[Written instruction] Start at the line that contains "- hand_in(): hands" in the listing below and extract every line through the last, exactly; leave pictures out.

━━━ Raw data

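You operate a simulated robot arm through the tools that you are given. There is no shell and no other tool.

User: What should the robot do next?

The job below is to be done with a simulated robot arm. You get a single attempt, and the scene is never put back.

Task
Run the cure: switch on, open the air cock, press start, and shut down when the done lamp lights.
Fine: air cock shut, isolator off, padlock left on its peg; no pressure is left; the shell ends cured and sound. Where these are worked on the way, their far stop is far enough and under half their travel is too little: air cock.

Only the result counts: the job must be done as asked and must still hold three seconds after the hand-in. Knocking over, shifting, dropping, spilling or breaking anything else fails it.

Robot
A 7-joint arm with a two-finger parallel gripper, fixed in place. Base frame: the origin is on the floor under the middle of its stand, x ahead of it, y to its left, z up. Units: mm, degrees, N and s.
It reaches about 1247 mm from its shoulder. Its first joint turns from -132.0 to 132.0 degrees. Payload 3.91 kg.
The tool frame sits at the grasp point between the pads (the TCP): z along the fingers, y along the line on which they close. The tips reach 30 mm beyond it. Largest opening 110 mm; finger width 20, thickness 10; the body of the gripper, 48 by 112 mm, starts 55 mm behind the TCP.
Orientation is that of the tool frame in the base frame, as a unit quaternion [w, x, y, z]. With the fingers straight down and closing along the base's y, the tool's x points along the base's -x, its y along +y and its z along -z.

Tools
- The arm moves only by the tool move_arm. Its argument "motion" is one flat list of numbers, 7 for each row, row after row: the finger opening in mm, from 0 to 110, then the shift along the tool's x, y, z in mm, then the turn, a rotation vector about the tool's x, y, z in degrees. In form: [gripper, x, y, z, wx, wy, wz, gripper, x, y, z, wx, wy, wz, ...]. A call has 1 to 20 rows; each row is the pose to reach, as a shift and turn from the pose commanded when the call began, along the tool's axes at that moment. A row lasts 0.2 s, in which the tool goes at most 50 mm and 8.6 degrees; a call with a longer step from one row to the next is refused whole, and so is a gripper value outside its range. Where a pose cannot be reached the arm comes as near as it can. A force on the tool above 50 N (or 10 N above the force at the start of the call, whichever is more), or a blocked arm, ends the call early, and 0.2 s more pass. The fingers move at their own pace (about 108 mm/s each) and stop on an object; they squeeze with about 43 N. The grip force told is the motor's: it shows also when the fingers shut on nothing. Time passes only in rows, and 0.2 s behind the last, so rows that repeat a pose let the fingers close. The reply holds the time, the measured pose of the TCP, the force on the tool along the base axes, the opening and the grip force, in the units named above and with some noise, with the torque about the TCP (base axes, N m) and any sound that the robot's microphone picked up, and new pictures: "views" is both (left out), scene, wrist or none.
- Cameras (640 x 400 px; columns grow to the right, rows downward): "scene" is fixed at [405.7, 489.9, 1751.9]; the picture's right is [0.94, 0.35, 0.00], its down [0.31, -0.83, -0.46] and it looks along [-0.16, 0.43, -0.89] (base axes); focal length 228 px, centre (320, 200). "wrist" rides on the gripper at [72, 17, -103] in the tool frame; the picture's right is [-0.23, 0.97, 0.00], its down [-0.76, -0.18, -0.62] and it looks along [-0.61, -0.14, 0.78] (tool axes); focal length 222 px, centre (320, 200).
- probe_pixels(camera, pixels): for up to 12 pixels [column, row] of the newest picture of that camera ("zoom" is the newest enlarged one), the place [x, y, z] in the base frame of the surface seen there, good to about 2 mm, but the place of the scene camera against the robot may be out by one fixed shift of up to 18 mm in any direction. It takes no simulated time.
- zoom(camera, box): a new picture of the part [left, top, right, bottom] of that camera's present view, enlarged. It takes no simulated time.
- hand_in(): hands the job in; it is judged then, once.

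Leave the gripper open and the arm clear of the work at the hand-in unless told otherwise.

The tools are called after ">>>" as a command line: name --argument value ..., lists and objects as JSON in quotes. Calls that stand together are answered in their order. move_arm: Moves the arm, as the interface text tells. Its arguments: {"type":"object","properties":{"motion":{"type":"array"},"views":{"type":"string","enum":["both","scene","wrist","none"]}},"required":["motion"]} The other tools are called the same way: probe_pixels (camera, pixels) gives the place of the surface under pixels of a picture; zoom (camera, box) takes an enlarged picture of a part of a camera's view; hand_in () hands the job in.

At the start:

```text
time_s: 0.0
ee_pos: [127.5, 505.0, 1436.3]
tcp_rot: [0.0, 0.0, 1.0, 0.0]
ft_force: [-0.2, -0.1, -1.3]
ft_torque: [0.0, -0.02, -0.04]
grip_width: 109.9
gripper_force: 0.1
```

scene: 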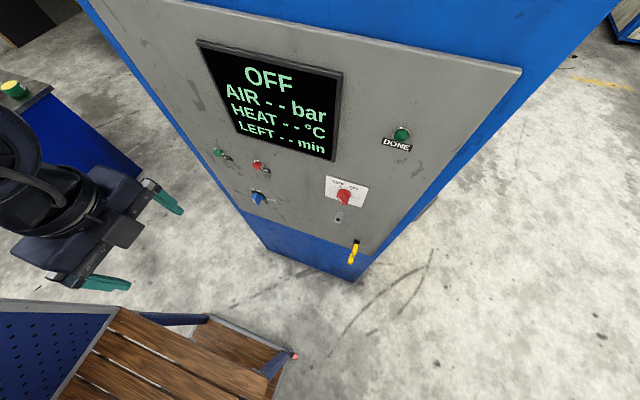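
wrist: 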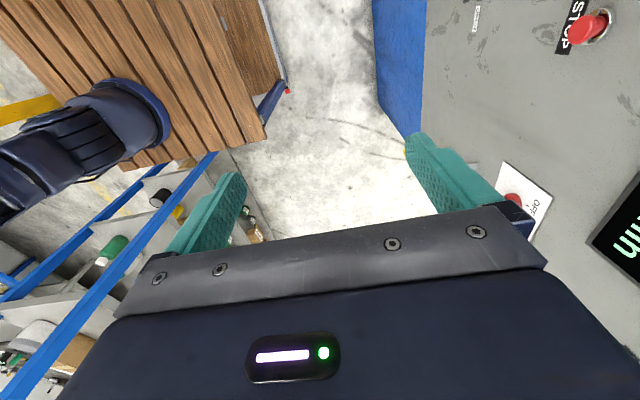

━━━━━━

[Reply]
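- hand_in(): hands the job in; it is judged then, once.

Leave the gripper open and the arm clear of the work at the hand-in unless told otherwise.

The tools are called after ">>>" as a command line: name --argument value ..., lists and objects as JSON in quotes. Calls that stand together are answered in their order. move_arm: Moves the arm, as the interface text tells. Its arguments: {"type":"object","properties":{"motion":{"type":"array"},"views":{"type":"string","enum":["both","scene","wrist","none"]}},"required":["motion"]} The other tools are called the same way: probe_pixels (camera, pixels) gives the place of the surface under pixels of a picture; zoom (camera, box) takes an enlarged picture of a part of a camera's view; hand_in () hands the job in.

At the start:

```text
time_s: 0.0
ee_pos: [127.5, 505.0, 1436.3]
tcp_rot: [0.0, 0.0, 1.0, 0.0]
ft_force: [-0.2, -0.1, -1.3]
ft_torque: [0.0, -0.02, -0.04]
grip_width: 109.9
gripper_force: 0.1
```

scene: 
wrist: 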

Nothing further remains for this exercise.